- _What needs to be done_
Quote the data below in full, minus the images. Return a JSON list in which every string is one line; blank lines are skipped.

[Start Supplied material]

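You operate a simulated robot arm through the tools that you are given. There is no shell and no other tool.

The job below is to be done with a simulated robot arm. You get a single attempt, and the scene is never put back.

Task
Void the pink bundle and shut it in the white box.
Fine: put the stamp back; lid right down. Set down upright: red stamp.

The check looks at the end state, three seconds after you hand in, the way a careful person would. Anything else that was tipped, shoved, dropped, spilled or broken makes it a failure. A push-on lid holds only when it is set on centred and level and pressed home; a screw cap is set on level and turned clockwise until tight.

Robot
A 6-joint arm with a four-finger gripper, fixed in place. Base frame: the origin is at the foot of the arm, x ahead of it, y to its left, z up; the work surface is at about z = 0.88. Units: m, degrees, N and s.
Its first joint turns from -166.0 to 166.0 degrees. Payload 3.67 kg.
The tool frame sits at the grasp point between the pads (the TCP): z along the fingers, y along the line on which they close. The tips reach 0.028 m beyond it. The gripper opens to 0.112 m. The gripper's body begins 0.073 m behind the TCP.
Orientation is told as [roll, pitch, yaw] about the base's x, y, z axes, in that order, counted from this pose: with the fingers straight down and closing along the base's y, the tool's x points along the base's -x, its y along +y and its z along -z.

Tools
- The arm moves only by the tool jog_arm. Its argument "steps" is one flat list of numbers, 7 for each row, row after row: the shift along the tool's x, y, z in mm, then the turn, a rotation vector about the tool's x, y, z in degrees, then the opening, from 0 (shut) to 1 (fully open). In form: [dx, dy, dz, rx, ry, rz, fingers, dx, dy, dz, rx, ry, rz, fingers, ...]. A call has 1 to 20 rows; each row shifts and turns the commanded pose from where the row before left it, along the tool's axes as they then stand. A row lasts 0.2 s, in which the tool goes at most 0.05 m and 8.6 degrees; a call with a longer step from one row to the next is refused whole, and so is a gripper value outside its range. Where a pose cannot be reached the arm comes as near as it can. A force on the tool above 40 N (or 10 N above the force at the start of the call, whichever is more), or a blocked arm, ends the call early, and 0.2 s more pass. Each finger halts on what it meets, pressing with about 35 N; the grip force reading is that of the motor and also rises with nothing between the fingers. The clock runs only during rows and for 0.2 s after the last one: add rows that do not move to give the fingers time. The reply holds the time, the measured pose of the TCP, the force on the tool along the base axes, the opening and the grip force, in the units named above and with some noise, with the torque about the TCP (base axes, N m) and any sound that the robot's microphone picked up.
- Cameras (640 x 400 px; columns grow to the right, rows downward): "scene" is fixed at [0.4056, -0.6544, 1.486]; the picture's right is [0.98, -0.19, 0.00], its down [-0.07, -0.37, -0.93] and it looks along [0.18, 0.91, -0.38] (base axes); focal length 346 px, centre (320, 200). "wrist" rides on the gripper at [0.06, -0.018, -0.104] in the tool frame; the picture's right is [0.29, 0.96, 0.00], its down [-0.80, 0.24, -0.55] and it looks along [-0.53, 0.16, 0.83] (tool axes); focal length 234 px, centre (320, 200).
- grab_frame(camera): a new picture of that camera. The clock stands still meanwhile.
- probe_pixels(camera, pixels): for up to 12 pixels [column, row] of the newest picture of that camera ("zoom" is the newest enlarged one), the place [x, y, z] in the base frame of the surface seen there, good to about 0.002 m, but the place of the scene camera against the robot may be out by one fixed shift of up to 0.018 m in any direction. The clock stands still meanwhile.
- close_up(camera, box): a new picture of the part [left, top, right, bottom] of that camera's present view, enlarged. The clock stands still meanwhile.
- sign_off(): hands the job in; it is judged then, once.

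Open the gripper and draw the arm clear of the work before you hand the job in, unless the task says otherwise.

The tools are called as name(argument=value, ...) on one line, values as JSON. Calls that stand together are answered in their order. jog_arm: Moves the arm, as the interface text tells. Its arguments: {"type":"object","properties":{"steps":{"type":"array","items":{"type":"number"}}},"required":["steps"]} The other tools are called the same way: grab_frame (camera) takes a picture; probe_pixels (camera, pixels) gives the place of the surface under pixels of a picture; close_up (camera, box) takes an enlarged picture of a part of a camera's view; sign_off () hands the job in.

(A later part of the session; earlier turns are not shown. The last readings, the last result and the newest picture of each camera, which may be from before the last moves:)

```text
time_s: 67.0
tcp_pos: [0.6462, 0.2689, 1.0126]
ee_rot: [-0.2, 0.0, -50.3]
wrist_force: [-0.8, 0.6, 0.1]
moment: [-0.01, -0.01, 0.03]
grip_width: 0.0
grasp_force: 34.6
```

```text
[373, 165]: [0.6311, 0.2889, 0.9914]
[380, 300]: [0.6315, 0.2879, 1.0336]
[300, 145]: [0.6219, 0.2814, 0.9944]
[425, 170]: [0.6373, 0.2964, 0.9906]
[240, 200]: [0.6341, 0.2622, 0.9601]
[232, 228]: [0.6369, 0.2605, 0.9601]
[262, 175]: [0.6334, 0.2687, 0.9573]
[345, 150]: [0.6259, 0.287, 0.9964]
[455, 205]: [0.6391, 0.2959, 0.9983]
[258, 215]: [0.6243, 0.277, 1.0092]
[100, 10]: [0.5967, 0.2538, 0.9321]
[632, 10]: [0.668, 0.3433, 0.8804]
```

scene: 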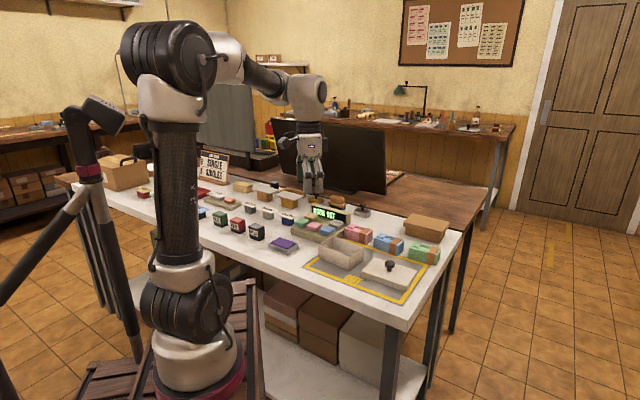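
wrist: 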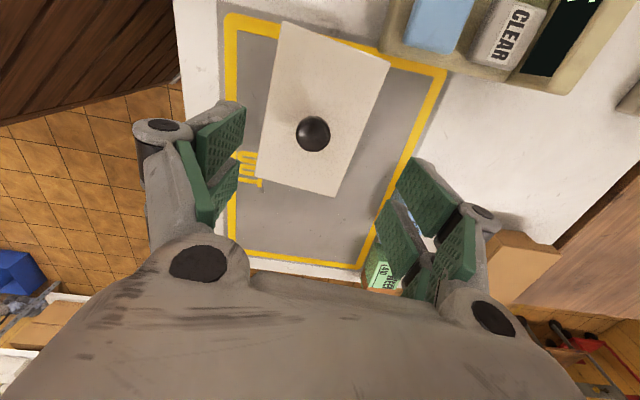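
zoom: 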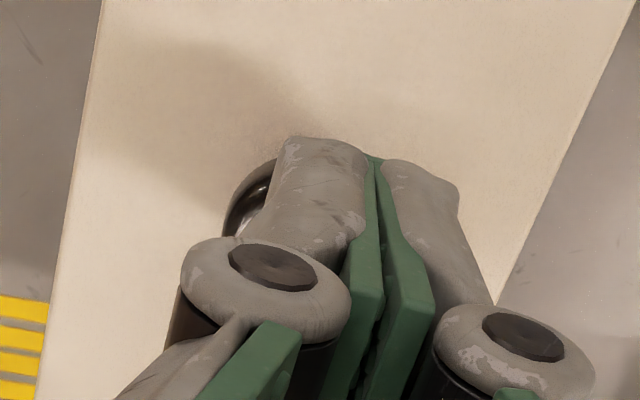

[End Supplied material]

- _Task solution_
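[
  "You operate a simulated robot arm through the tools that you are given. There is no shell and no other tool.",
  "The job below is to be done with a simulated robot arm. You get a single attempt, and the scene is never put back.",
  "Task",
  "Void the pink bundle and shut it in the white box.",
  "Fine: put the stamp back; lid right down. Set down upright: red stamp.",
  "The check looks at the end state, three seconds after you hand in, the way a careful person would. Anything else that was tipped, shoved, dropped, spilled or broken makes it a failure. A push-on lid holds only when it is set on centred and level and pressed home; a screw cap is set on level and turned clockwise until tight.",
  "Robot",
  "A 6-joint arm with a four-finger gripper, fixed in place. Base frame: the origin is at the foot of the arm, x ahead of it, y to its left, z up; the work surface is at about z = 0.88. Units: m, degrees, N and s.",
  "Its first joint turns from -166.0 to 166.0 degrees. Payload 3.67 kg.",
  "The tool frame sits at the grasp point between the pads (the TCP): z along the fingers, y along the line on which they close. The tips reach 0.028 m beyond it. The gripper opens to 0.112 m. The gripper's body begins 0.073 m behind the TCP.",
  "Orientation is told as [roll, pitch, yaw] about the base's x, y, z axes, in that order, counted from this pose: with the fingers straight down and closing along the base's y, the tool's x points along the base's -x, its y along +y and its z along -z.",
  "Tools",
  "- The arm moves only by the tool jog_arm. Its argument \"steps\" is one flat list of numbers, 7 for each row, row after row: the shift along the tool's x, y, z in mm, then the turn, a rotation vector about the tool's x, y, z in degrees, then the opening, from 0 (shut) to 1 (fully open). In form: [dx, dy, dz, rx, ry, rz, fingers, dx, dy, dz, rx, ry, rz, fingers, ...]. A call has 1 to 20 rows; each row shifts and turns the commanded pose from where the row before left it, along the tool's axes as they then stand. A row lasts 0.2 s, in which the tool goes at most 0.05 m and 8.6 degrees; a call with a longer step from one row to the next is refused whole, and so is a gripper value outside its range. Where a pose cannot be reached the arm comes as near as it can. A force on the tool above 40 N (or 10 N above the force at the start of the call, whichever is more), or a blocked arm, ends the call early, and 0.2 s more pass. Each finger halts on what it meets, pressing with about 35 N; the grip force reading is that of the motor and also rises with nothing between the fingers. The clock runs only during rows and for 0.2 s after the last one: add rows that do not move to give the fingers time. The reply holds the time, the measured pose of the TCP, the force on the tool along the base axes, the opening and the grip force, in the units named above and with some noise, with the torque about the TCP (base axes, N m) and any sound that the robot's microphone picked up.",
  "- Cameras (640 x 400 px; columns grow to the right, rows downward): \"scene\" is fixed at [0.4056, -0.6544, 1.486]; the picture's right is [0.98, -0.19, 0.00], its down [-0.07, -0.37, -0.93] and it looks along [0.18, 0.91, -0.38] (base axes); focal length 346 px, centre (320, 200). \"wrist\" rides on the gripper at [0.06, -0.018, -0.104] in the tool frame; the picture's right is [0.29, 0.96, 0.00], its down [-0.80, 0.24, -0.55] and it looks along [-0.53, 0.16, 0.83] (tool axes); focal length 234 px, centre (320, 200).",
  "- grab_frame(camera): a new picture of that camera. The clock stands still meanwhile.",
  "- probe_pixels(camera, pixels): for up to 12 pixels [column, row] of the newest picture of that camera (\"zoom\" is the newest enlarged one), the place [x, y, z] in the base frame of the surface seen there, good to about 0.002 m, but the place of the scene camera against the robot may be out by one fixed shift of up to 0.018 m in any direction. The clock stands still meanwhile.",
  "- close_up(camera, box): a new picture of the part [left, top, right, bottom] of that camera's present view, enlarged. The clock stands still meanwhile.",
  "- sign_off(): hands the job in; it is judged then, once.",
  "Open the gripper and draw the arm clear of the work before you hand the job in, unless the task says otherwise.",
  "The tools are called as name(argument=value, ...) on one line, values as JSON. Calls that stand together are answered in their order. jog_arm: Moves the arm, as the interface text tells. Its arguments: {\"type\":\"object\",\"properties\":{\"steps\":{\"type\":\"array\",\"items\":{\"type\":\"number\"}}},\"required\":[\"steps\"]} The other tools are called the same way: grab_frame (camera) takes a picture; probe_pixels (camera, pixels) gives the place of the surface under pixels of a picture; close_up (camera, box) takes an enlarged picture of a part of a camera's view; sign_off () hands the job in.",
  "(A later part of the session; earlier turns are not shown. The last readings, the last result and the newest picture of each camera, which may be from before the last moves:)",
  "```text",
  "time_s: 67.0",
  "tcp_pos: [0.6462, 0.2689, 1.0126]",
  "ee_rot: [-0.2, 0.0, -50.3]",
  "wrist_force: [-0.8, 0.6, 0.1]",
  "moment: [-0.01, -0.01, 0.03]",
  "grip_width: 0.0",
  "grasp_force: 34.6",
  "```",
  "```text",
  "[373, 165]: [0.6311, 0.2889, 0.9914]",
  "[380, 300]: [0.6315, 0.2879, 1.0336]",
  "[300, 145]: [0.6219, 0.2814, 0.9944]",
  "[425, 170]: [0.6373, 0.2964, 0.9906]",
  "[240, 200]: [0.6341, 0.2622, 0.9601]",
  "[232, 228]: [0.6369, 0.2605, 0.9601]",
  "[262, 175]: [0.6334, 0.2687, 0.9573]",
  "[345, 150]: [0.6259, 0.287, 0.9964]",
  "[455, 205]: [0.6391, 0.2959, 0.9983]",
  "[258, 215]: [0.6243, 0.277, 1.0092]",
  "[100, 10]: [0.5967, 0.2538, 0.9321]",
  "[632, 10]: [0.668, 0.3433, 0.8804]",
  "```",
  "scene: ",
  "wrist: ",
  "zoom: "
]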